SHORT EXERCISE A =
Print again only this span: the line with "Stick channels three", the line with "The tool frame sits", and all lines between them, exactly as given.

DATA SEGMENT =
########

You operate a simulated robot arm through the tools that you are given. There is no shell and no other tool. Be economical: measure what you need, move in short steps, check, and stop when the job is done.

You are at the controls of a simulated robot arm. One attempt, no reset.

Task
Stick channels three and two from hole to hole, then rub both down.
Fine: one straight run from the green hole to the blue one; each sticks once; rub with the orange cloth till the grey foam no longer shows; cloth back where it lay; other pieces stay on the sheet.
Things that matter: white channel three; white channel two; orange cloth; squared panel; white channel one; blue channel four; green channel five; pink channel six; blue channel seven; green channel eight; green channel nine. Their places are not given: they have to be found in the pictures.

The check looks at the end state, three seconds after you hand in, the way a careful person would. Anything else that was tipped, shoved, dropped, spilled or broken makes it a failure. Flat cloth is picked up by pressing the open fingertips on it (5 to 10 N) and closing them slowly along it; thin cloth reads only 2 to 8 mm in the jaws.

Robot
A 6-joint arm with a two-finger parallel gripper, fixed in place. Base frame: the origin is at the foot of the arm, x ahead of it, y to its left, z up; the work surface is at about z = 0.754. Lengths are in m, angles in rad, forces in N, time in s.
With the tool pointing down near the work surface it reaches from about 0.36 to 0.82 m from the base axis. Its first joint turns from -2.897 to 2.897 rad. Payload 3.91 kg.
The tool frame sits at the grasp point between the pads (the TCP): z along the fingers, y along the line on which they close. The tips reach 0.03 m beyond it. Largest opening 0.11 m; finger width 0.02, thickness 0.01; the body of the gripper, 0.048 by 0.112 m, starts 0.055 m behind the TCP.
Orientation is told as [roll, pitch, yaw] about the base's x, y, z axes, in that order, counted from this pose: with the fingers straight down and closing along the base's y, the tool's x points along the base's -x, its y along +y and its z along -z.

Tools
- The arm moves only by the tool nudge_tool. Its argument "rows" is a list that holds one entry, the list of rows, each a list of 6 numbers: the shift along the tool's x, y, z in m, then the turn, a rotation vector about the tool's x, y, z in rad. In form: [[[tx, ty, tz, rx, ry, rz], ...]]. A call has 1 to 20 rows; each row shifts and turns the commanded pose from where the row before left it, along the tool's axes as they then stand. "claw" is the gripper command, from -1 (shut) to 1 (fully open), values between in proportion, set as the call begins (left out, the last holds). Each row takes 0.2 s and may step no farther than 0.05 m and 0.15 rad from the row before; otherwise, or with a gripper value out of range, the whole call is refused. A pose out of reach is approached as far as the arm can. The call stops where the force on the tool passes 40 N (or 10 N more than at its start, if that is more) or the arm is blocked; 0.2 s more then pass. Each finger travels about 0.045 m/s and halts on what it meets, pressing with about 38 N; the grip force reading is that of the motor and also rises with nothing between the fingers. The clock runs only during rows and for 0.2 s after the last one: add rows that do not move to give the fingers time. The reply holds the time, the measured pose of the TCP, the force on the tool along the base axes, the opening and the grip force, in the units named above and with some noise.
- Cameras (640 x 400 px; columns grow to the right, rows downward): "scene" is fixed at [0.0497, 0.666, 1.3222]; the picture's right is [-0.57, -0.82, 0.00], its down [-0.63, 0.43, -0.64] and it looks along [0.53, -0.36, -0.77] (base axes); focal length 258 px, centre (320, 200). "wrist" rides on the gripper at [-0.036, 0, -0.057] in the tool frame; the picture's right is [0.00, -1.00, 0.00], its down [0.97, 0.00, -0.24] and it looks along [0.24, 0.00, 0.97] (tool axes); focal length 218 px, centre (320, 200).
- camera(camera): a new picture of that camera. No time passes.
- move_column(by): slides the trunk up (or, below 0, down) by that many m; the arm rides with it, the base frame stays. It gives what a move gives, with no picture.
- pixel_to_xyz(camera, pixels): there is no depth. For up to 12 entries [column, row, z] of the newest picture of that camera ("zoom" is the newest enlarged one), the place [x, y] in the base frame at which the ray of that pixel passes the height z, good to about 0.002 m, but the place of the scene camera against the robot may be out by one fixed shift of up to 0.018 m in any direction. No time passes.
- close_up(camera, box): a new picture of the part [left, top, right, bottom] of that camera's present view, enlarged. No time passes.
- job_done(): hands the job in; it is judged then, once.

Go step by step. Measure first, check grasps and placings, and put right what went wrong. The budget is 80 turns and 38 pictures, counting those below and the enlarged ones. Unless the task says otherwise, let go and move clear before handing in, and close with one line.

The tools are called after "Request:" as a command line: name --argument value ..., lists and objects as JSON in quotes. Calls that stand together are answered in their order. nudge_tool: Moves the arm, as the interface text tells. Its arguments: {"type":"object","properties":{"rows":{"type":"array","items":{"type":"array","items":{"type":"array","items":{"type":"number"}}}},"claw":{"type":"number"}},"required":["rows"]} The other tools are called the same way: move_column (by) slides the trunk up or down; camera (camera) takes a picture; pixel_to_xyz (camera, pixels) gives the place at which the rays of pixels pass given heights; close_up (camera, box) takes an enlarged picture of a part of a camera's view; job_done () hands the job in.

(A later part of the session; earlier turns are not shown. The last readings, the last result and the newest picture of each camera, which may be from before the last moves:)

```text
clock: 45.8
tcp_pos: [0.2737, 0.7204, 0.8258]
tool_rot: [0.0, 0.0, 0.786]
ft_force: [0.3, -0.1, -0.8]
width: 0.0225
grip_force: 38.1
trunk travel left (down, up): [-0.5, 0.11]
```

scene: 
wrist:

########

READING PASSAGE =
“Green Lantern” Review

          When I first started seeing promotional footage for the new “Green Lantern” movie, I’ll admit I wasn’t too excited.  It seemed a little hokey, and as insolently charming as Ryan Reynolds is, he just didn’t strike me as a good fit for the super hero mold.  But as later trailers were revealed, it actually started to look cool.  At first they focused on the corny humor and the fancy special effects without highlighting any of the more human aspects of the film.  But more recently, they began to hint at the epic and perhaps overly ambitious scale that the movie would eventually take.

          The premise of the film is somewhat complicated, but is set up simply enough for us: Hal Jordan (Reynolds) is a reckless and cocky playboy of a pilot who gets fired after a ridiculous stunt that costs the air force an expensive fighter jet and almost his life.  That night, he discovers Abin Sur, a dying alien and member of the Green Lantern Corps who hands over his power ring to Hal, entrusting him with protecting the galaxy.  Apparently, somewhere out in the cosmos, an ancient race of immortals found and harnessed the green power of Willpower.  They forged a bunch of rings and sent them throughout the galaxy to a few thousand individuals who fit the bill.  Anything these super-soldiers might imagine could be put into reality using only their Will.  Laser blasts, swords, guns, and giant fists are just the tip of the green iceberg.  Fortunately, they managed to keep some of the more imaginative products out of the trailers.

          The movie makes a big deal about Lanterns having to be without Fear, because everyone knows that Fear is the yellow kryptonite of Green Will.  A bit confusing, right?  Yes, but not more confusing than Will and Fear somewhat randomly being assigned the colors of Green and Yellow to begin with, but we shouldn’t worry about that.  What we should be worrying about is Parallax, the monstrous embodiment of Fear itself that killed Abin Sur and is threatening Earth.  Not only does Hal have to deal with his lady problems and figure out his place in the universe (in more than one sense of the phrase) but he also has to find a way to save his world from this enormous threat while trying to master his newfound powers.  Also thrown into the mix is a side-villain, a pathetic Dr. Hector Hammond, an acquaintance of Hal’s who gets infected by Parallax and becomes the reason the monster makes his pit-stop at Earth to devour everyone’s souls.

########

SHORT EXERCISE B =
Write what comes next in the reading passage.

RESULT A =
Stick channels three and two from hole to hole, then rub both down.
Fine: one straight run from the green hole to the blue one; each sticks once; rub with the orange cloth till the grey foam no longer shows; cloth back where it lay; other pieces stay on the sheet.
Things that matter: white channel three; white channel two; orange cloth; squared panel; white channel one; blue channel four; green channel five; pink channel six; blue channel seven; green channel eight; green channel nine. Their places are not given: they have to be found in the pictures.

The check looks at the end state, three seconds after you hand in, the way a careful person would. Anything else that was tipped, shoved, dropped, spilled or broken makes it a failure. Flat cloth is picked up by pressing the open fingertips on it (5 to 10 N) and closing them slowly along it; thin cloth reads only 2 to 8 mm in the jaws.

Robot
A 6-joint arm with a two-finger parallel gripper, fixed in place. Base frame: the origin is at the foot of the arm, x ahead of it, y to its left, z up; the work surface is at about z = 0.754. Lengths are in m, angles in rad, forces in N, time in s.
With the tool pointing down near the work surface it reaches from about 0.36 to 0.82 m from the base axis. Its first joint turns from -2.897 to 2.897 rad. Payload 3.91 kg.
The tool frame sits at the grasp point between the pads (the TCP): z along the fingers, y along the line on which they close. The tips reach 0.03 m beyond it. Largest opening 0.11 m; finger width 0.02, thickness 0.01; the body of the gripper, 0.048 by 0.112 m, starts 0.055 m behind the TCP.

RESULT B =
          Perhaps the biggest problem with the film is its overly ambitious scope.  Simply put: too much is going on.  Spider-Man only had New York City and one villain to tend to when Toby Maguire helped reboot that franchise a almost ten years ago.  Hal Jordan has to contend with powers that he can barely understand, a few thousand partners bossing him around and picking on him just cause he’s new, a slew of personal problems and relationships, one rather standard villain, and one overwhelmingly evil galactic entity threatening his entire home planet.  Not to mention the fact that he’s supposedly responsible for his whole sector of the galaxy, not just Earth.

          All of this just cannot be done justice the one hour and forty-five minutes allotted to the events.  Certain segments deserved more time and others less.  While the pacing and such could have used more work, Ryan Reynolds really delivers as Hal.  He’s arrogant and charming and only subtly reveals a softer side that is plagued with fear and doubt.  The movie becomes less about the first human Green Lantern fighting Parallax and more about a human being trying to discover his potential and conquer his fears, making the character more relatable and saving the movie from plummeting.  After a lifetime of being so afraid of failure that he ran away from any and all responsibility, Hal is chosen to step up and protect his home and everything he loves.  It’s a story we’ve all heard before, but it’s also a story that we like…a lot.  And Reynolds is able to convince us that the film is more than just flashy green lights and his incredible chemistry with the gorgeous Blake Lively.

          Overall, “Green Lantern” is an entertaining film with great animation and – dare I say it – color.  It’s fun but it won’t move you or inspire you.  The film’s timing doesn’t really help either, putting it in a summer full of other really great superhero blockbusters.  Die hard Lantern fans might frown at this flick, but if you’re a mild-mannered fan of superhero movies, Ryan Reynolds, or anything involving aliens or the end of the world, then I urge you to give this movie a chance.